Alternative User Interfaces

3. January 2011

For decades now, the mouse, keyboard, and monitor layout has been the primary interaction with a computer, and although it has worked well for us in the past, I think it's time we start seeking out alternative interaction schemes. People have experimented with replacing the ol' mouse and keyboard ranging from multi finger touch screens to a wave of your hand. Let's take a quick look at a few of these UI schemes and take some pros and cons.

 

I've had my eye on Con10uum for awhile. If you watch the video, they explain how they combine the ergonomic design of the mouse with the functionality of a multi-touch touch pad that's 1:1 to the size of your monitor and incorporate that into the OS. With the innovative approach of losing the 2nd dimension in window management and having the global/local context strips outside of the touch zone for the screen, it will take awhile to get used to, but I'm sure it will enable us to be more efficient with our time. This touchpad replaces the mouse, but not the keyboard, which the video displays as part of the touchpad.

 

 

This is Reac Table. It's been around for a few years and this video is strictly of it in use as an instrument. It works by having a camera watch the bottom side of a piece of glass, this glass being the surface that the tiles are on. This camera watches for the amoeba shaped images on the undersides of each piece or for a finger pressed on the surface. These amoeba shaped images are unique from each other and are designed so that they do not have any sort of rotational symmetry. Without the rotational symmetry, the camera can tell to what degree each tile is rotated. The camera is connected to a computer that is running the application and sending video output to a projector that is projecting back to the underside of the same glass surface that the camera is watching. For their musical implementation, you can see that different tiles relate to each other by proximity, such that if a tile lies between another tile and the center, it modifies the sound of the tile that's farther out. There is plenty of diversity among the tiles, ranging from reverb to a square wave, even a beat box (yes, bad pun, I know). In the last scenario in the video, if you keep up with what each individual tile is doing, you'll notice that only one tile is actually generating sound. All the other tiles are modulating or reverberating that sound. The idea of physical objects being tied to virtual objects opens up numerous possibilities for interactions, especially when you factor in proximity, rotation and whatever factors you let the touch screen modify.

 

 

Microsoft's Kinect. Although specifically released for the Xbox 360, the Kinect brings together new hardware to remove the interaction with a physical controller through direct manipulation... I.E. A camera watches your body and YOU are the controller. Ok, I admit at first it sounds gimmicky, but hear me out, there's potential. Let's break down the important hardware that makes this possible. First a camera, just your everyday RBG color camera. It takes color pictures, nothing too special by itself. There's an Infrared (IR) projector or emitter that works along with an IR camera. This camera is for depth. Being IR, it won't pick up any colors or complications, the closer an object is, the more IR it bounces back to the camera, the more intense the IR returned to the camera, the closer it must have been and you get a nice depth image.  This depth image then goes through hand tracking and skeleton tracking and whatever other tracking it can think to do. This tracking is all done in software, the device does not hand you pretty little 3D figures of all the players... if only it did. What if's aside, thanks to OpenKinect you can write software on many different platforms that use the Kinect device. It's just a USB device (that needs external power) and they have all the drivers. I'm holding out that someday they'll include the Kinect and all the body tracking as part of the XNA, but who knows if that will happen anytime soon. Either way, the Kinect offers a great user experience in that all the user has to do is stand in front of it and wave around. Of course there's all sorts of exercise applications that can be made, but imagine if Minority Report became reality.
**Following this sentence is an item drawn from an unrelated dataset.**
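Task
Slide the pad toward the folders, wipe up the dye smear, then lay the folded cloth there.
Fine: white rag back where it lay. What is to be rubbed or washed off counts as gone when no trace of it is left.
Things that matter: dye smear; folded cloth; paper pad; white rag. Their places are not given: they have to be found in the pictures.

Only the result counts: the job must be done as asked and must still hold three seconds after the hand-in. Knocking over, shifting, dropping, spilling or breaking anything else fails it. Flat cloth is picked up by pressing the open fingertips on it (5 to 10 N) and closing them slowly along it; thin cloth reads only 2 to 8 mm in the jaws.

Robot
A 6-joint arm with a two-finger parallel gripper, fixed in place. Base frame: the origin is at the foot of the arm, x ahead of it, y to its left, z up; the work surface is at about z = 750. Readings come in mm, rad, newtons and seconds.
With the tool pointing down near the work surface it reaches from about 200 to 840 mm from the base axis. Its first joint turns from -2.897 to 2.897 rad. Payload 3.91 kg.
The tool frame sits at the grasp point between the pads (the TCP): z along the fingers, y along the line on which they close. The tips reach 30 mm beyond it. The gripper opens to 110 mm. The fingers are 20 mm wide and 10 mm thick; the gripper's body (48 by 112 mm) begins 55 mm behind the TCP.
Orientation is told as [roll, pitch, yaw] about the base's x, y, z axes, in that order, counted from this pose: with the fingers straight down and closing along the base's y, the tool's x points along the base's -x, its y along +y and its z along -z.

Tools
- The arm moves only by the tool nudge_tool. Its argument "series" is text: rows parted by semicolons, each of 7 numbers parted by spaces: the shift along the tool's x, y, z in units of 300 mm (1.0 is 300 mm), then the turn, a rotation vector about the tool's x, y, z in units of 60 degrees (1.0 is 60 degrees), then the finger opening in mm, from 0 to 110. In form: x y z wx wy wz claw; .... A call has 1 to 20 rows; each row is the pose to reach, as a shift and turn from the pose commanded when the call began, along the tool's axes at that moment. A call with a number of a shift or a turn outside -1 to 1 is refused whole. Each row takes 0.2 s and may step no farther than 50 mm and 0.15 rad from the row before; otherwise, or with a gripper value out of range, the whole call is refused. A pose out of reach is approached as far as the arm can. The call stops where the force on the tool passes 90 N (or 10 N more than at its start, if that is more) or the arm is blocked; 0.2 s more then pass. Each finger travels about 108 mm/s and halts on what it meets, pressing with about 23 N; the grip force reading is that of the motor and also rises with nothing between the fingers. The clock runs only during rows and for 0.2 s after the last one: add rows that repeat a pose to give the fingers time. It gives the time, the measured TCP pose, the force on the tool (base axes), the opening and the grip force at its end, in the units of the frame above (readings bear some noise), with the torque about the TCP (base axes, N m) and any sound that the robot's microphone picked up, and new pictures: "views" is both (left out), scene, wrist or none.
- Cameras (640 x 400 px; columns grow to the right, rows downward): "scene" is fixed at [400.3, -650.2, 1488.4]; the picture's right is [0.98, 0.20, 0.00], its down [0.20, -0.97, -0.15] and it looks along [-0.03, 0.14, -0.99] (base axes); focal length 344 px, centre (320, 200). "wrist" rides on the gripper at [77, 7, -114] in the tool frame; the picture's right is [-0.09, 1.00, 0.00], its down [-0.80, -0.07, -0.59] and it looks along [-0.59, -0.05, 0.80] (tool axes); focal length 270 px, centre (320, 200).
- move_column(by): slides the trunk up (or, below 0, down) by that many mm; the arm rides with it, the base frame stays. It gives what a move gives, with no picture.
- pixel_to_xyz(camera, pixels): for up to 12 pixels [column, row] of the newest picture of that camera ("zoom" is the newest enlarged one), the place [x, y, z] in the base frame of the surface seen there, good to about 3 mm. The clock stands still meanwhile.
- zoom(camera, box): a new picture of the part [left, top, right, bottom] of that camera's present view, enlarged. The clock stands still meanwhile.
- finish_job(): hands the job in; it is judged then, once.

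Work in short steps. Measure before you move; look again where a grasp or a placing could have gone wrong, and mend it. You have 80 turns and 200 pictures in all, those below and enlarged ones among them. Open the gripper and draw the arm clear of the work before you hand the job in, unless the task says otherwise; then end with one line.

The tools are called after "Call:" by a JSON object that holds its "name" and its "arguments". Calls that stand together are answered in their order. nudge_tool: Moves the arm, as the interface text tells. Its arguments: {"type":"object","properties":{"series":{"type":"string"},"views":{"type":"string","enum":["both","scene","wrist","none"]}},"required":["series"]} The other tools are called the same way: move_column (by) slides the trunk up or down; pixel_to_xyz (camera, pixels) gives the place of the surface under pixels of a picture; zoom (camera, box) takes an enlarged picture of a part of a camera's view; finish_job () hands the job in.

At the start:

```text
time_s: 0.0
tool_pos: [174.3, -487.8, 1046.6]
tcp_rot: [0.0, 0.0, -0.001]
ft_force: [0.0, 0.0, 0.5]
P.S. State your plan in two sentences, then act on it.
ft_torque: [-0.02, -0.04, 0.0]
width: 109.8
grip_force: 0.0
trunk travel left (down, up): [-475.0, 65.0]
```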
I think it's time we re-evaluate how we interact with computers. Not simply altering how we manage windows, but how do we interact with files, streams, and other virtual objects in addition to windows (if we even keep windows around). As the Con10uum video describes, we're reduced to the bandwidth of a simple X,Y location and two different variations of clicking. We could open this bandwidth of input into our ten fingers, or even our entire body.